• **OBJECTIVE**
Which lines below fall between the one containing "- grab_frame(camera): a" and the one containing "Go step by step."? Repeat them exactly, counting both of those lines, and add nothing else. Write them as strings in a JSON array, leaving out blank lines.
** begin DATASET CONTENT **
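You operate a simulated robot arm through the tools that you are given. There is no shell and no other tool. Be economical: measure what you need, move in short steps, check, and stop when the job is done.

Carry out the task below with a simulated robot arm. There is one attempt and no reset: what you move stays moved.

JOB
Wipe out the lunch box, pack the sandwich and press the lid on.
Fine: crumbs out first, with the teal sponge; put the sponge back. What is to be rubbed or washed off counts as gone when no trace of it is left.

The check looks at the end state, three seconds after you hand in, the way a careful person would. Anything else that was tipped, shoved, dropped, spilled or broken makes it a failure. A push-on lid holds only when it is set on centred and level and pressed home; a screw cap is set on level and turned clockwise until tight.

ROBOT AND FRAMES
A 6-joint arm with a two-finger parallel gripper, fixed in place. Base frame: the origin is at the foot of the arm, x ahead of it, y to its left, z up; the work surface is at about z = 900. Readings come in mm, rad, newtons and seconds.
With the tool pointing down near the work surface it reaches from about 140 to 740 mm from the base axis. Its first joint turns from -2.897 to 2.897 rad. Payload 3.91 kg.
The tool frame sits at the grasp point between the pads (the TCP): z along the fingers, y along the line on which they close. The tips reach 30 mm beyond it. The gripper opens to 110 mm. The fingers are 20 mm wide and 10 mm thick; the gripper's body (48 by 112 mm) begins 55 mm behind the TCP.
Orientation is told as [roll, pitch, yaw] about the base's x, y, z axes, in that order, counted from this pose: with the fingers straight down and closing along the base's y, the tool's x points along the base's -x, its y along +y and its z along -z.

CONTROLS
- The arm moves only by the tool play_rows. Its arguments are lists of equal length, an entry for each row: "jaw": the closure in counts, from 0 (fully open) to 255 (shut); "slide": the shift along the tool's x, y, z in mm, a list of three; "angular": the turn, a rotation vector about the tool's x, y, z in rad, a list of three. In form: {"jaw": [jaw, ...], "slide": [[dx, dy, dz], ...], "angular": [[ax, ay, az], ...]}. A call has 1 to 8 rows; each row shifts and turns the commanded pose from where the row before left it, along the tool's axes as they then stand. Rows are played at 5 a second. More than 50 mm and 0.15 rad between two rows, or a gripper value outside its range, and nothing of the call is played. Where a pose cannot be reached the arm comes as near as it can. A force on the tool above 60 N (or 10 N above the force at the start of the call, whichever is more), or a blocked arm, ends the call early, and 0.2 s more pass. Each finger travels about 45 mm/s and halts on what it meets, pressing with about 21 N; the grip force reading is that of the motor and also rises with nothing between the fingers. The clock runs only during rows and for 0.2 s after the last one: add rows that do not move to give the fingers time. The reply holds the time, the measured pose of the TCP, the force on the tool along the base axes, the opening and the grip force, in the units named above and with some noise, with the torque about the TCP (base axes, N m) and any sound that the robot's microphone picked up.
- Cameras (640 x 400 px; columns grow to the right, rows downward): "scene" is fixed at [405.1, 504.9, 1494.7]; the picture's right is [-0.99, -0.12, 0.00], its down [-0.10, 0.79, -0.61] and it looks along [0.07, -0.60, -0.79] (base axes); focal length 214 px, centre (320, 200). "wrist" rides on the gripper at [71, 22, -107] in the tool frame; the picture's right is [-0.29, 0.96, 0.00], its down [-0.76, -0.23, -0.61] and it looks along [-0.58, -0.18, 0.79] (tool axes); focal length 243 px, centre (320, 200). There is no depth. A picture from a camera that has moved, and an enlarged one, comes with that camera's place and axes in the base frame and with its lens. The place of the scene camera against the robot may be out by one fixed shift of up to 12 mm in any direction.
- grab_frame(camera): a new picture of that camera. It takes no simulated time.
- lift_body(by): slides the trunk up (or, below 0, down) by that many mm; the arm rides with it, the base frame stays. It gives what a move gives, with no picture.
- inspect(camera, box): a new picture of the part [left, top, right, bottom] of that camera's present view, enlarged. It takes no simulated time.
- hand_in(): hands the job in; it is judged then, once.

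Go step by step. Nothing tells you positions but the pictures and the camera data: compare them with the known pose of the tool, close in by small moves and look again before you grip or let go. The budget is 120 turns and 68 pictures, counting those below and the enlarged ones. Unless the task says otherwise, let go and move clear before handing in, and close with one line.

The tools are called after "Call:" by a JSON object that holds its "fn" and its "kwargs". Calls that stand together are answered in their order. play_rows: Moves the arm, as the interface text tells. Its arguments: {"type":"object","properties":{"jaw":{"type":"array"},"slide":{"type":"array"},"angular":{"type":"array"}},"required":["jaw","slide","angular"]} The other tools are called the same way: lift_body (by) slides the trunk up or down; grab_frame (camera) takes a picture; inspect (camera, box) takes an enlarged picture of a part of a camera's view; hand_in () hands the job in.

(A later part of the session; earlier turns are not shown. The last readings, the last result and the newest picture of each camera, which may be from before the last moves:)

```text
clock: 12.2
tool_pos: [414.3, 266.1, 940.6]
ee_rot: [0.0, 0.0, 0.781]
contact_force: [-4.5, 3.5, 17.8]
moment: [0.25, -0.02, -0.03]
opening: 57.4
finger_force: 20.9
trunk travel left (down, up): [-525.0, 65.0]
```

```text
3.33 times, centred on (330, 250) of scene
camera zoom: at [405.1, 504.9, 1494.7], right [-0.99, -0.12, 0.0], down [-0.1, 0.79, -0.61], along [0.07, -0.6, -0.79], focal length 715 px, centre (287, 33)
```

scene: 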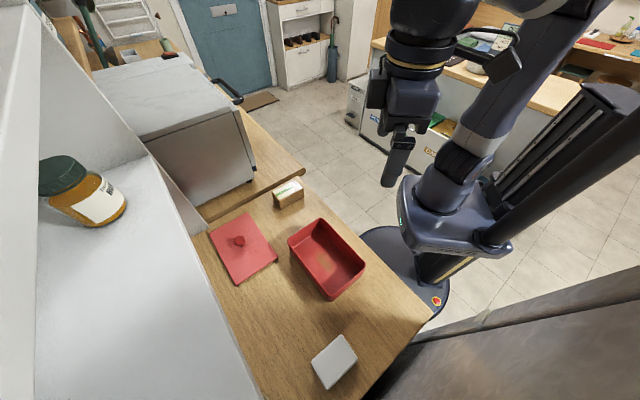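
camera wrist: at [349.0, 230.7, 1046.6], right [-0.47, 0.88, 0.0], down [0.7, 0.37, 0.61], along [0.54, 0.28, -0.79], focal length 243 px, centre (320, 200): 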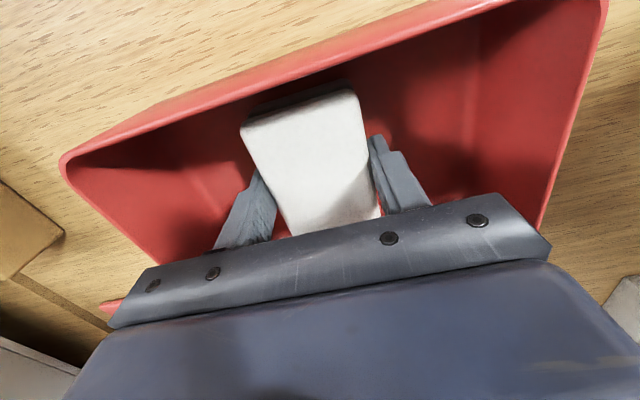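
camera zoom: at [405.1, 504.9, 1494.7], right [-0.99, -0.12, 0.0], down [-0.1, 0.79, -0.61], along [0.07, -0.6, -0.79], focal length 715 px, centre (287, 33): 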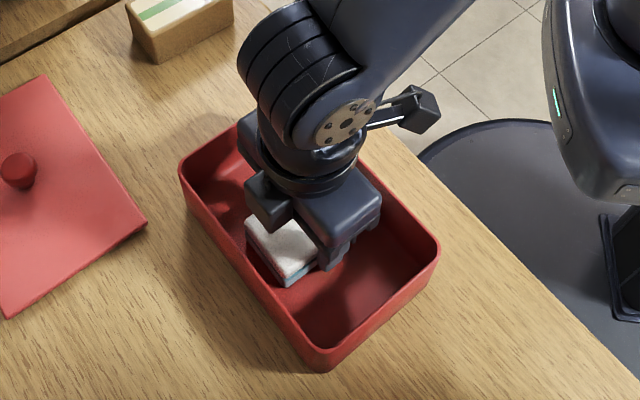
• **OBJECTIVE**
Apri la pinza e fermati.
** end DATASET CONTENT **
• **FULL SOLUTION**
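[
  "- grab_frame(camera): a new picture of that camera. It takes no simulated time.",
  "- lift_body(by): slides the trunk up (or, below 0, down) by that many mm; the arm rides with it, the base frame stays. It gives what a move gives, with no picture.",
  "- inspect(camera, box): a new picture of the part [left, top, right, bottom] of that camera's present view, enlarged. It takes no simulated time.",
  "- hand_in(): hands the job in; it is judged then, once.",
  "Go step by step. Nothing tells you positions but the pictures and the camera data: compare them with the known pose of the tool, close in by small moves and look again before you grip or let go. The budget is 120 turns and 68 pictures, counting those below and the enlarged ones. Unless the task says otherwise, let go and move clear before handing in, and close with one line."
]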